┌──

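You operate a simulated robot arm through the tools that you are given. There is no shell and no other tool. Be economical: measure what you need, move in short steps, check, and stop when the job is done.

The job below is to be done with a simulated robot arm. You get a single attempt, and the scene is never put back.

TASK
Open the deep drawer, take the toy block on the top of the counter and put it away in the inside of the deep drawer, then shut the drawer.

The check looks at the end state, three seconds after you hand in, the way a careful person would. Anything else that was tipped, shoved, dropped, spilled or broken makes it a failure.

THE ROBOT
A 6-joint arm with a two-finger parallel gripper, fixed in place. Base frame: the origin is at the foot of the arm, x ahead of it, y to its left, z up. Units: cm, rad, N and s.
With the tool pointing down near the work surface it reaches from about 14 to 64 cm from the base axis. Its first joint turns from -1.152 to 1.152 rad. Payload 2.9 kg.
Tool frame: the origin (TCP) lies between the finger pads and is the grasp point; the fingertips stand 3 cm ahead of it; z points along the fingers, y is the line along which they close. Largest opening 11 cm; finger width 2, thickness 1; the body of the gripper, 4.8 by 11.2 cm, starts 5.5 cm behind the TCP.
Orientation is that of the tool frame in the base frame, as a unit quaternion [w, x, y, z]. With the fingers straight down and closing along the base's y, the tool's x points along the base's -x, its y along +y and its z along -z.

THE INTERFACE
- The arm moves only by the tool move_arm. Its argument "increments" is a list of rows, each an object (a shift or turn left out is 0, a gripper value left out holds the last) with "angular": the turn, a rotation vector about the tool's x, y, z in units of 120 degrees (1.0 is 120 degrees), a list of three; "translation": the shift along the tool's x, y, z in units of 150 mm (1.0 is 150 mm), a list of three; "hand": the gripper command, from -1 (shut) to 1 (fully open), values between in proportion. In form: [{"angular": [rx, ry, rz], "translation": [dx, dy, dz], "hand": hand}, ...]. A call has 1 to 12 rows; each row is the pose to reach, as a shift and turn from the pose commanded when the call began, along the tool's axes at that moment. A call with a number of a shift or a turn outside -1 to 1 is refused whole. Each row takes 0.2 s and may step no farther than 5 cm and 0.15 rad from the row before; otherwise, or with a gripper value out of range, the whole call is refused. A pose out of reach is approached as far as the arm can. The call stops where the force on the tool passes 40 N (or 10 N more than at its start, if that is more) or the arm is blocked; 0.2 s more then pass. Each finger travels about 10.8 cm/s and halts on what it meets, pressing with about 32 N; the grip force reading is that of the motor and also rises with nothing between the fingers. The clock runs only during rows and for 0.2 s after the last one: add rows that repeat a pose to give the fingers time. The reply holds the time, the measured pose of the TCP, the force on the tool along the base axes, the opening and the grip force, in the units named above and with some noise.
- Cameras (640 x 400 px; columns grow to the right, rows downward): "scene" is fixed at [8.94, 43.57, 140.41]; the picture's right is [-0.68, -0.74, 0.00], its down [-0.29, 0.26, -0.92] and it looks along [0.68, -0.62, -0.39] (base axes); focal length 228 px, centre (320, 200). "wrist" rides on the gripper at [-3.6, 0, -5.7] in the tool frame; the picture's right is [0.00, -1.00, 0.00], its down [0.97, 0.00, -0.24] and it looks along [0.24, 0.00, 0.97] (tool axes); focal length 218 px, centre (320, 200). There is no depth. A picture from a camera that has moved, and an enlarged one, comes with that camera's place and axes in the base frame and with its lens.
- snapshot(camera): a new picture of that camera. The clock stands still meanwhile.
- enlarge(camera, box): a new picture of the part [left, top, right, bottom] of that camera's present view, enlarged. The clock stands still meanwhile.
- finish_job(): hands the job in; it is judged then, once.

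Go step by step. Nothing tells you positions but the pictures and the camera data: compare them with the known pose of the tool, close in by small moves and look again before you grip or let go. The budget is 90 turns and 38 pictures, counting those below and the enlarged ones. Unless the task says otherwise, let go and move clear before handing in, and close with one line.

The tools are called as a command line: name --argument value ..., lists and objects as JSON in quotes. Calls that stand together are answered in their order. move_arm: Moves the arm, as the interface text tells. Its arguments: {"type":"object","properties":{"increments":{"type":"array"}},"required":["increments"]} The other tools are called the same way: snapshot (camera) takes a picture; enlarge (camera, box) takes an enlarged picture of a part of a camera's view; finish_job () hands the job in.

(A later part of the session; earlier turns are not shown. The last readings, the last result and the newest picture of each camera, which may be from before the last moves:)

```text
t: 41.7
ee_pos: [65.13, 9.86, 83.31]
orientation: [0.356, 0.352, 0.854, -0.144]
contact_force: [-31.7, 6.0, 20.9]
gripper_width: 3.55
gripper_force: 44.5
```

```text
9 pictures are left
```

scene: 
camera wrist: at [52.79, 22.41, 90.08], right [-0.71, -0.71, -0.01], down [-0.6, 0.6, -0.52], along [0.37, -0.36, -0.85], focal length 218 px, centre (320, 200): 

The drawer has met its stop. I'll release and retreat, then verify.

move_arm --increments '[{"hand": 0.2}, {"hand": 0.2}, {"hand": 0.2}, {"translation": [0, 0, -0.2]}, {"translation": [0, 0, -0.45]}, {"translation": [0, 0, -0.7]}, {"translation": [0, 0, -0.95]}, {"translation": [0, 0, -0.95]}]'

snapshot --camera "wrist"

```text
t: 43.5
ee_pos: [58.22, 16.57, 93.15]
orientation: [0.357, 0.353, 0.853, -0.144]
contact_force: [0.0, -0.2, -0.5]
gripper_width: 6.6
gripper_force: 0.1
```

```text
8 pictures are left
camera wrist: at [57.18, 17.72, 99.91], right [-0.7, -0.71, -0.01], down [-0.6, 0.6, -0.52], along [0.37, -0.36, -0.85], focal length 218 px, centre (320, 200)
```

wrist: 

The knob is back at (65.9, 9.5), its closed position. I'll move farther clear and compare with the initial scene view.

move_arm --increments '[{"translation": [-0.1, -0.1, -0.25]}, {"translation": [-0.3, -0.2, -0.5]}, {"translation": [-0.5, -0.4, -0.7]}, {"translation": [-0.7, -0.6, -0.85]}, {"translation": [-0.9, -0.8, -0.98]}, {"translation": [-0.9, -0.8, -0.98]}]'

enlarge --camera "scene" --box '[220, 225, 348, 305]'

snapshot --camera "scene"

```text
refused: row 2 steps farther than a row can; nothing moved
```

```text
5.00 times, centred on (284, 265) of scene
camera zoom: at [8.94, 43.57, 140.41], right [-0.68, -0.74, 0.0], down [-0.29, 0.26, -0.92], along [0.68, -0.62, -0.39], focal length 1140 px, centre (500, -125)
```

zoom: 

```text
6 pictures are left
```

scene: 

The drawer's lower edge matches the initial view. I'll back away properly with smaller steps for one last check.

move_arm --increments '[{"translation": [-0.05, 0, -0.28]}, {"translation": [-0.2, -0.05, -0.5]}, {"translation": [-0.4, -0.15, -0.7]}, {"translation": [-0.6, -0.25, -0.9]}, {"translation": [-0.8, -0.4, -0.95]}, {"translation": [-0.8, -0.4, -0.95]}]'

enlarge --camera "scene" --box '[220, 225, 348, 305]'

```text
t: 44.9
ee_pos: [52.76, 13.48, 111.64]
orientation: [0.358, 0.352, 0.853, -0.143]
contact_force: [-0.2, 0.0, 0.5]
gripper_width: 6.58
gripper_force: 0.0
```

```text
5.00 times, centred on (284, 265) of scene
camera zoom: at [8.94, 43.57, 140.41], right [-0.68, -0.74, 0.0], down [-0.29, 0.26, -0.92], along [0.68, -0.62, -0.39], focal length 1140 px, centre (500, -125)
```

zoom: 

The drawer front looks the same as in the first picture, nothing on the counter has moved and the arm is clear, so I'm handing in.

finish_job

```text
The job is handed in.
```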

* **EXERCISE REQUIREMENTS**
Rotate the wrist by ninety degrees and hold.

└──

* **EXERCISE REQUIREMENTS**
Look through the material and copy each line that has "place".

* **TASK SOLUTION**
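A 6-joint arm with a two-finger parallel gripper, fixed in place. Base frame: the origin is at the foot of the arm, x ahead of it, y to its left, z up. Units: cm, rad, N and s.
- Cameras (640 x 400 px; columns grow to the right, rows downward): "scene" is fixed at [8.94, 43.57, 140.41]; the picture's right is [-0.68, -0.74, 0.00], its down [-0.29, 0.26, -0.92] and it looks along [0.68, -0.62, -0.39] (base axes); focal length 228 px, centre (320, 200). "wrist" rides on the gripper at [-3.6, 0, -5.7] in the tool frame; the picture's right is [0.00, -1.00, 0.00], its down [0.97, 0.00, -0.24] and it looks along [0.24, 0.00, 0.97] (tool axes); focal length 218 px, centre (320, 200). There is no depth. A picture from a camera that has moved, and an enlarged one, comes with that camera's place and axes in the base frame and with its lens.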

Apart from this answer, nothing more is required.